**WHAT THE EXERCISE ASKS**
Identify and copy all lines of the material where the string "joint" is found.
┄┄┄┄┄┄
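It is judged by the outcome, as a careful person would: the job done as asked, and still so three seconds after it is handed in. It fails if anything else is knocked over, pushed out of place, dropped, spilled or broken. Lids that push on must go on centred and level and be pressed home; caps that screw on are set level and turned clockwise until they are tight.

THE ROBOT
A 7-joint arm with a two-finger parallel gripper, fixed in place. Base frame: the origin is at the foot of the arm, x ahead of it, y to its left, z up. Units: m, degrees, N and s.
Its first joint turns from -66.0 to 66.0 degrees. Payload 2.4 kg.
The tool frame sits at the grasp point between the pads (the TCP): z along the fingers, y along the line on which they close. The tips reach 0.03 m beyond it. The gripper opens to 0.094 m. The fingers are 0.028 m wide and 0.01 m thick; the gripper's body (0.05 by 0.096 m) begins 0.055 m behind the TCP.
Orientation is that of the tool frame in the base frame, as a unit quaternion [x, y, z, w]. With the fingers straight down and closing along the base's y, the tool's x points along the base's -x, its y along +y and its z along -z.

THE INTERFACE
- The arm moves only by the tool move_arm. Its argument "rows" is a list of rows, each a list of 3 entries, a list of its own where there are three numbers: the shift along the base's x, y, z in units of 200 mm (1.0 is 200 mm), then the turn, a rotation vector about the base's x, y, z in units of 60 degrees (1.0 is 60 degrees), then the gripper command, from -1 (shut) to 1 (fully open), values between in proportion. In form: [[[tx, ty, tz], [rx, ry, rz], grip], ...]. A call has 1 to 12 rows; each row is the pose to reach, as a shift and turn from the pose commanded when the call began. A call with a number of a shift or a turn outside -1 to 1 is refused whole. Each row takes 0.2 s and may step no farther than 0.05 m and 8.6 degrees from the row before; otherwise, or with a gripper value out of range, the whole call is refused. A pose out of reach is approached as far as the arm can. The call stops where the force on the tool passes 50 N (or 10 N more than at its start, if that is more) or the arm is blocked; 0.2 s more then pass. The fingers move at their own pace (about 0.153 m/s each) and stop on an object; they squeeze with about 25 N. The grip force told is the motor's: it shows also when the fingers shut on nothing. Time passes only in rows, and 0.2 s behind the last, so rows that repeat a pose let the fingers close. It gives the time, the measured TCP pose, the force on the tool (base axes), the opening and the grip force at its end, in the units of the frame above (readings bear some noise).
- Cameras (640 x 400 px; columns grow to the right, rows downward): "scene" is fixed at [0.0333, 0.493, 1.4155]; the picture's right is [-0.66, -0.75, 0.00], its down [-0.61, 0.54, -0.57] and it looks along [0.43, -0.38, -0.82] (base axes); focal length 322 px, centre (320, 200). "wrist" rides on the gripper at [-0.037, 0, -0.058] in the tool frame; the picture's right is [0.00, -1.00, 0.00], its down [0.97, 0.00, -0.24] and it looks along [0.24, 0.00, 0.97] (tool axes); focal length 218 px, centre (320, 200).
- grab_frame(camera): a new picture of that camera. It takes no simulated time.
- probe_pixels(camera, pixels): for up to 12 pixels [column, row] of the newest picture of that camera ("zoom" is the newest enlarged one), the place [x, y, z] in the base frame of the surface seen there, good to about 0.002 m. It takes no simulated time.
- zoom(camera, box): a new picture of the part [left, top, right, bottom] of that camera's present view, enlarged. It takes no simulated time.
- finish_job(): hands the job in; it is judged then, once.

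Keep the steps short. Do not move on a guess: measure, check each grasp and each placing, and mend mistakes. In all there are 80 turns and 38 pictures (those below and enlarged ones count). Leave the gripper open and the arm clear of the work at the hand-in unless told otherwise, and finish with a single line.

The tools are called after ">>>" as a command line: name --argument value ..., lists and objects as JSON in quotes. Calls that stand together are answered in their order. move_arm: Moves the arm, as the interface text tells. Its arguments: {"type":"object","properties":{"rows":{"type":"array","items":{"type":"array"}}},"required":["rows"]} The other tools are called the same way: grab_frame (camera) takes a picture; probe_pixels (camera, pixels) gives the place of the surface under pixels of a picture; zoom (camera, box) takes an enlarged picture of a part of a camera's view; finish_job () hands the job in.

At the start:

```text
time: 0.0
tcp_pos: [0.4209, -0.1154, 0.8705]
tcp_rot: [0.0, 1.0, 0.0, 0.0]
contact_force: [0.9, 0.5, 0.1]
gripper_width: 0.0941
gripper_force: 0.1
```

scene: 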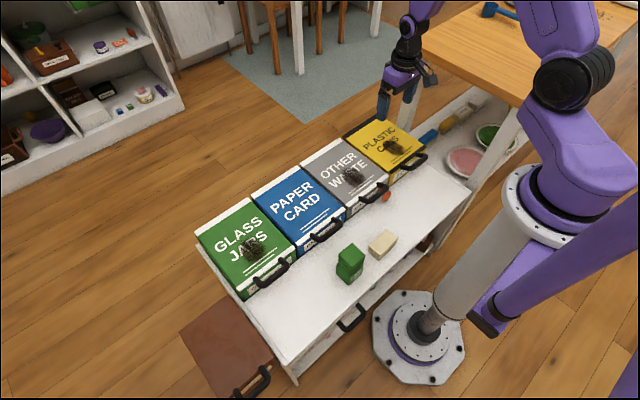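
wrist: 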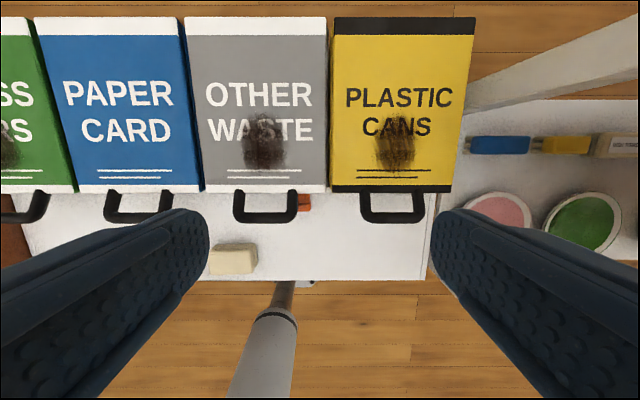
┄┄┄┄┄┄
**RESULT OF THIS EXERCISE**
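A 7-joint arm with a two-finger parallel gripper, fixed in place. Base frame: the origin is at the foot of the arm, x ahead of it, y to its left, z up. Units: m, degrees, N and s.
Its first joint turns from -66.0 to 66.0 degrees. Payload 2.4 kg.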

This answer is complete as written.